> [Prompt] Go through the listing below and gather every line with the word "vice".

+++ Recorded information +++

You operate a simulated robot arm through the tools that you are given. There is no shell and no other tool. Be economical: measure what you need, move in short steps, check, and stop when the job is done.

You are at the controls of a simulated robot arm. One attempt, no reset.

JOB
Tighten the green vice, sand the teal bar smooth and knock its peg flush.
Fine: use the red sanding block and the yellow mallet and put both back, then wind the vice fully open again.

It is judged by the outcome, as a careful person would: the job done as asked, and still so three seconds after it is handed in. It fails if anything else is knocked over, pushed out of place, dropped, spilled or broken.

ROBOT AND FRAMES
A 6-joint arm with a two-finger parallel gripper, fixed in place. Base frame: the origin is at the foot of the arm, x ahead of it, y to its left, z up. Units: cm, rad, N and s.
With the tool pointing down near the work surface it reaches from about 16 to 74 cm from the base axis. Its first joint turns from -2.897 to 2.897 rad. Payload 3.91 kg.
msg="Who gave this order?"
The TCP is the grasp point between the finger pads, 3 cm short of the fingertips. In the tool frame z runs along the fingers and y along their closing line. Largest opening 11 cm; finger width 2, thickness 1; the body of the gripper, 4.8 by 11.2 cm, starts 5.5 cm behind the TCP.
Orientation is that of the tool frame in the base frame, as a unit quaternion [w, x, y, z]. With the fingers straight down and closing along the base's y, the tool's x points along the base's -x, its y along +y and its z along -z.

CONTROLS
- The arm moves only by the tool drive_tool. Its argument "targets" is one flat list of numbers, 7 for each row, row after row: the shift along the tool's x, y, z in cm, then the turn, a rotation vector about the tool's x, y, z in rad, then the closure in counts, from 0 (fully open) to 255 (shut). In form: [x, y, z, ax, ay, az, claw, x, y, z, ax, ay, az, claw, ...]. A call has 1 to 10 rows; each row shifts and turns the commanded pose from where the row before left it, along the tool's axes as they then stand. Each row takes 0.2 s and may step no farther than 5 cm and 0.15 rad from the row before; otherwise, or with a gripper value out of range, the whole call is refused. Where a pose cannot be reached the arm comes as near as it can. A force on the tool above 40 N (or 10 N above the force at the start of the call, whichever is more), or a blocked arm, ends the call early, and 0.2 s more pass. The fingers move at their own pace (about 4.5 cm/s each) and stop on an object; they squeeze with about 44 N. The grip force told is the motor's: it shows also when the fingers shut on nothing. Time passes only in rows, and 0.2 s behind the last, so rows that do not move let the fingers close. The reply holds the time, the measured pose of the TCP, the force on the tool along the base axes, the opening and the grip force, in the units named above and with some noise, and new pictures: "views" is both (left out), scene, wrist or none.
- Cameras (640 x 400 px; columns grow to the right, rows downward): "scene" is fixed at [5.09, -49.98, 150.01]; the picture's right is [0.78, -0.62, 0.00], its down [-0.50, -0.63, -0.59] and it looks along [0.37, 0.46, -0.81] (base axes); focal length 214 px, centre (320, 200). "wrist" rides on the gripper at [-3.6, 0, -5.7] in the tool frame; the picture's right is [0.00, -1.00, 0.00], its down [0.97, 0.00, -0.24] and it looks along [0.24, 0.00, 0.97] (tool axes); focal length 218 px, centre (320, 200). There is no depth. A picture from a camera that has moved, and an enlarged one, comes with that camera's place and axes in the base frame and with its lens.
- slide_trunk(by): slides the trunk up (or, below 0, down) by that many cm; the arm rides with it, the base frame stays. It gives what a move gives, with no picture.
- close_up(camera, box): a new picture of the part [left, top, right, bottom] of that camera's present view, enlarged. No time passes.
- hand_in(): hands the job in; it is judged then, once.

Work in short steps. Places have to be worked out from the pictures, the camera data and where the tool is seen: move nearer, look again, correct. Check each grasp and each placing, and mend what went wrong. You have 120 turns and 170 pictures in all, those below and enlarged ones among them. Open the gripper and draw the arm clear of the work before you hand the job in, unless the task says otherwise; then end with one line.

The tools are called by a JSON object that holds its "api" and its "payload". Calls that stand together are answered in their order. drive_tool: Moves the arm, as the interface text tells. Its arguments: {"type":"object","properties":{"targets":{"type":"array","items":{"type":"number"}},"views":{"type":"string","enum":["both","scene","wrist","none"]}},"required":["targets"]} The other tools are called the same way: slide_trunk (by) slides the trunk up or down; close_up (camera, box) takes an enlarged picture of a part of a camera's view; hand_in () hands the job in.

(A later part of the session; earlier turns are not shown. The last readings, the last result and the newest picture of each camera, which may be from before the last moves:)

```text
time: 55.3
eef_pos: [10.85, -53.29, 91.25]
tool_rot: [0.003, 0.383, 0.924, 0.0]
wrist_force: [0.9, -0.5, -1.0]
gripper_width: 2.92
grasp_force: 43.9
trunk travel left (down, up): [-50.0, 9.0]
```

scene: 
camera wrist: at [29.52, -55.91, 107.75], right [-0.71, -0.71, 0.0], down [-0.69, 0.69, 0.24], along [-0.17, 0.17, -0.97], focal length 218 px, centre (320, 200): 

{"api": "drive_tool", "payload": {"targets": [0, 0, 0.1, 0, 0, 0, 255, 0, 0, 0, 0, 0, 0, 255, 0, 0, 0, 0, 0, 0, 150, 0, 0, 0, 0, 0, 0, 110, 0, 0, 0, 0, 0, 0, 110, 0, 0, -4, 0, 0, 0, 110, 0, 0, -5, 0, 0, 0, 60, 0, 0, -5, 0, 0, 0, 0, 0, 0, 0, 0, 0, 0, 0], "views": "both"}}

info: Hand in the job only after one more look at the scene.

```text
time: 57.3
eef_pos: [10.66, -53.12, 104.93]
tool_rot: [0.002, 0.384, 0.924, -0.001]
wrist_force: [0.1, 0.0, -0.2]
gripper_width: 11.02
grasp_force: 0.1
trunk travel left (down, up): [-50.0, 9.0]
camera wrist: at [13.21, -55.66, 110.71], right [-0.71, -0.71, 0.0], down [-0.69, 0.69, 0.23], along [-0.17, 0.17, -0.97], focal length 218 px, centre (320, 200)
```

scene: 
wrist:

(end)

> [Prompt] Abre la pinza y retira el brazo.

+++

> [Expected answer]
Tighten the green vice, sand the teal bar smooth and knock its peg flush.
Fine: use the red sanding block and the yellow mallet and put both back, then wind the vice fully open again.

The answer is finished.